Exercise task => Reproduce the listing word for word, leaving every picture behind.

* Start *

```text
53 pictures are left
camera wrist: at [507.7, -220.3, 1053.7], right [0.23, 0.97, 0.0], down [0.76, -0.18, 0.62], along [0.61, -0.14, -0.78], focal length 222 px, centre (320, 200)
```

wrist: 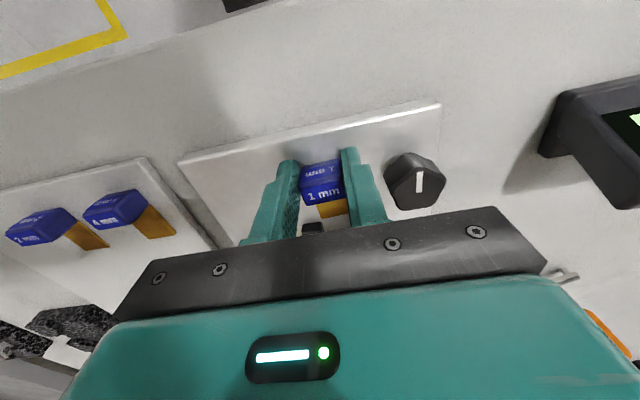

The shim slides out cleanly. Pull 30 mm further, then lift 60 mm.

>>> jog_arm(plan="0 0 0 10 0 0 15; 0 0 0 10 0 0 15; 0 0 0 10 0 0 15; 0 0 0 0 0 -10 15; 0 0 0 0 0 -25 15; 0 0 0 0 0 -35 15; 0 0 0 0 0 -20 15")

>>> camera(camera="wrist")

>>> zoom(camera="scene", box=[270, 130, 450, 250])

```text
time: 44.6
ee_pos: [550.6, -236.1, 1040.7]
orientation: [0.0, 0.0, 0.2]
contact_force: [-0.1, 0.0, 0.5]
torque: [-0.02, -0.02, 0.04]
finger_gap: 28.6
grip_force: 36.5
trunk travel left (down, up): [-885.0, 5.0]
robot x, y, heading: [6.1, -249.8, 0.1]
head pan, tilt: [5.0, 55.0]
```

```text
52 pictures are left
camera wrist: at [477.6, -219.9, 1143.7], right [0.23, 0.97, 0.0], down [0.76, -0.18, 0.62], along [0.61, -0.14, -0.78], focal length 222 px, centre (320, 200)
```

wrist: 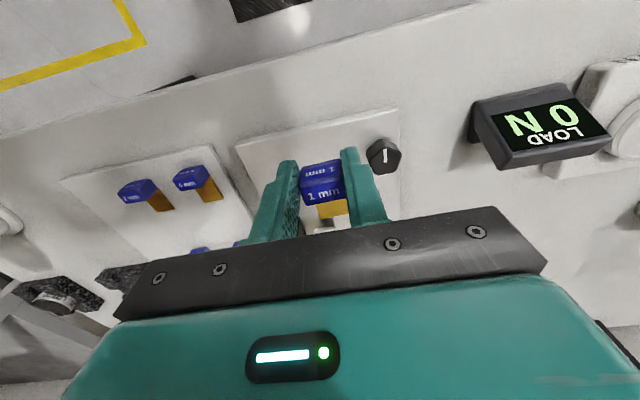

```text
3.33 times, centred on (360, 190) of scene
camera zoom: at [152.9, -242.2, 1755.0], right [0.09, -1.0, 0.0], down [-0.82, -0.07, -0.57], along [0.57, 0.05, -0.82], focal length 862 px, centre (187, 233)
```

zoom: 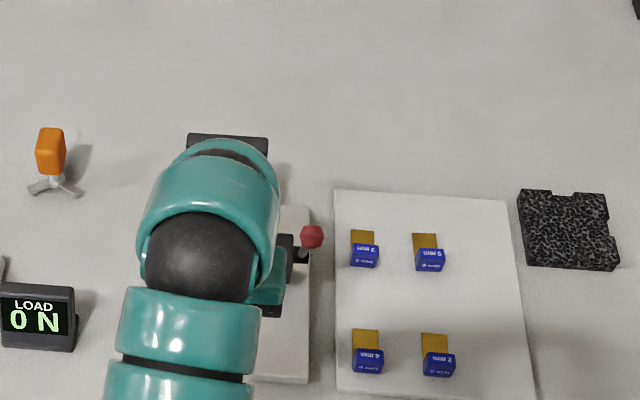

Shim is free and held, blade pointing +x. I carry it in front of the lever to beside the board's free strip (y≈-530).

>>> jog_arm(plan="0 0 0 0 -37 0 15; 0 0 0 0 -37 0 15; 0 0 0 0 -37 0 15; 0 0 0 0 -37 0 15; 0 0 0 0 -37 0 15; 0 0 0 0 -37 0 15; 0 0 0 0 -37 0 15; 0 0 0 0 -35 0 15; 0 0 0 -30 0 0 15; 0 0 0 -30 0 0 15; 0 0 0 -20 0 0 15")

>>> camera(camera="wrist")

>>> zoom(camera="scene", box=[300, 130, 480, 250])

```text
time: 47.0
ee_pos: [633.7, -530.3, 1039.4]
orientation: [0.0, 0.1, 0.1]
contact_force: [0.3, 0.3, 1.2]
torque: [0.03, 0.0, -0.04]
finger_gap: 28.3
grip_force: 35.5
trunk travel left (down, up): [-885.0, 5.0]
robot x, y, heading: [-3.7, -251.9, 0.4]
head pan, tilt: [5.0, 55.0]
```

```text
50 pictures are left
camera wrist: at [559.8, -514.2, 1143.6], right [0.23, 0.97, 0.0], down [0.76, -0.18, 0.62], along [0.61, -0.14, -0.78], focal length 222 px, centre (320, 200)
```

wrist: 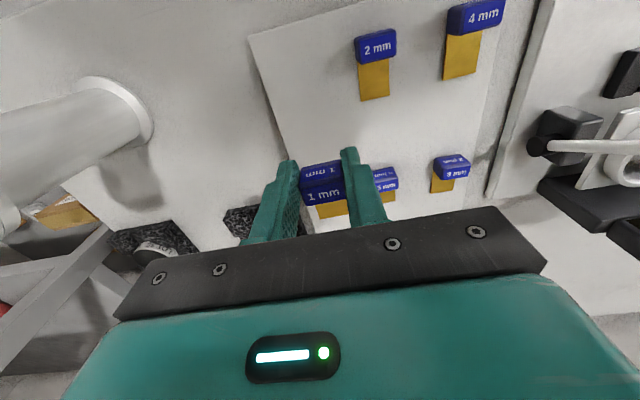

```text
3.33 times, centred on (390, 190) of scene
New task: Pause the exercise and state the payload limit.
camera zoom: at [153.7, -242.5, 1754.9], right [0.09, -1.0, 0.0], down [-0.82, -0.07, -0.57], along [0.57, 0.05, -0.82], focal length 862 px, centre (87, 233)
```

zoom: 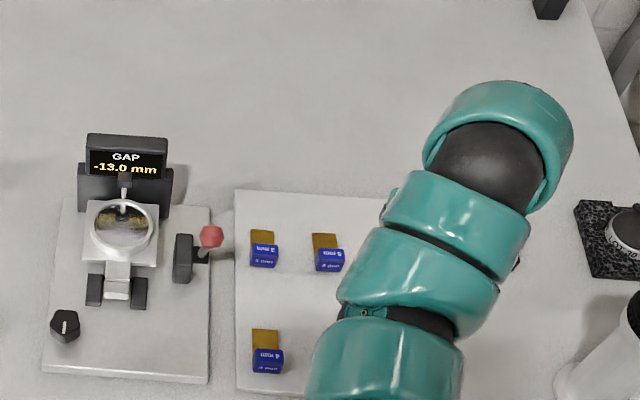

* End *

Written solution =>
```text
53 pictures are left
camera wrist: at [507.7, -220.3, 1053.7], right [0.23, 0.97, 0.0], down [0.76, -0.18, 0.62], along [0.61, -0.14, -0.78], focal length 222 px, centre (320, 200)
```

wrist: 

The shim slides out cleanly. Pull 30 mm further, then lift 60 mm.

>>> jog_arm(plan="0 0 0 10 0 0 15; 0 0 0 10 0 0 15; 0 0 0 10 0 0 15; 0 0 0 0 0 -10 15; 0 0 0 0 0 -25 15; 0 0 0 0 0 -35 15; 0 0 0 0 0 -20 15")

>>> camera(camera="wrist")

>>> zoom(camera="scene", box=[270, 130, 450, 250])

```text
time: 44.6
ee_pos: [550.6, -236.1, 1040.7]
orientation: [0.0, 0.0, 0.2]
contact_force: [-0.1, 0.0, 0.5]
torque: [-0.02, -0.02, 0.04]
finger_gap: 28.6
grip_force: 36.5
trunk travel left (down, up): [-885.0, 5.0]
robot x, y, heading: [6.1, -249.8, 0.1]
head pan, tilt: [5.0, 55.0]
```

```text
52 pictures are left
camera wrist: at [477.6, -219.9, 1143.7], right [0.23, 0.97, 0.0], down [0.76, -0.18, 0.62], along [0.61, -0.14, -0.78], focal length 222 px, centre (320, 200)
```

wrist: 

```text
3.33 times, centred on (360, 190) of scene
camera zoom: at [152.9, -242.2, 1755.0], right [0.09, -1.0, 0.0], down [-0.82, -0.07, -0.57], along [0.57, 0.05, -0.82], focal length 862 px, centre (187, 233)
```

zoom: 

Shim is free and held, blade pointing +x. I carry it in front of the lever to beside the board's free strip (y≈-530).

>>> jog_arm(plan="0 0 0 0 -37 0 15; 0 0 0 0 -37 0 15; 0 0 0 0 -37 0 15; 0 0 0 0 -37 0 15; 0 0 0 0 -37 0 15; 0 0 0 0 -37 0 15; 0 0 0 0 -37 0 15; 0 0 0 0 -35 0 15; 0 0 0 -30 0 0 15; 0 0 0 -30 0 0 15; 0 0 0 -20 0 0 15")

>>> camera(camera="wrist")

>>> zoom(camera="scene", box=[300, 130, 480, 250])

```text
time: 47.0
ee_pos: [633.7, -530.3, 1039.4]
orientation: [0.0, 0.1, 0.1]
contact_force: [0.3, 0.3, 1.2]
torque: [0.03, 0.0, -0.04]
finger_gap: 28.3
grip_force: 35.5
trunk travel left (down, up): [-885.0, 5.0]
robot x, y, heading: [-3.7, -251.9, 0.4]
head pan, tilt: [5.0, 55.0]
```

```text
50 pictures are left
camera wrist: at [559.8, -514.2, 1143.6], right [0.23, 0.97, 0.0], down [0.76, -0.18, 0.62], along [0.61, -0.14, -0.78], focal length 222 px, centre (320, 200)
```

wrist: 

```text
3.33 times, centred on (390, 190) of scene
New task: Pause the exercise and state the payload limit.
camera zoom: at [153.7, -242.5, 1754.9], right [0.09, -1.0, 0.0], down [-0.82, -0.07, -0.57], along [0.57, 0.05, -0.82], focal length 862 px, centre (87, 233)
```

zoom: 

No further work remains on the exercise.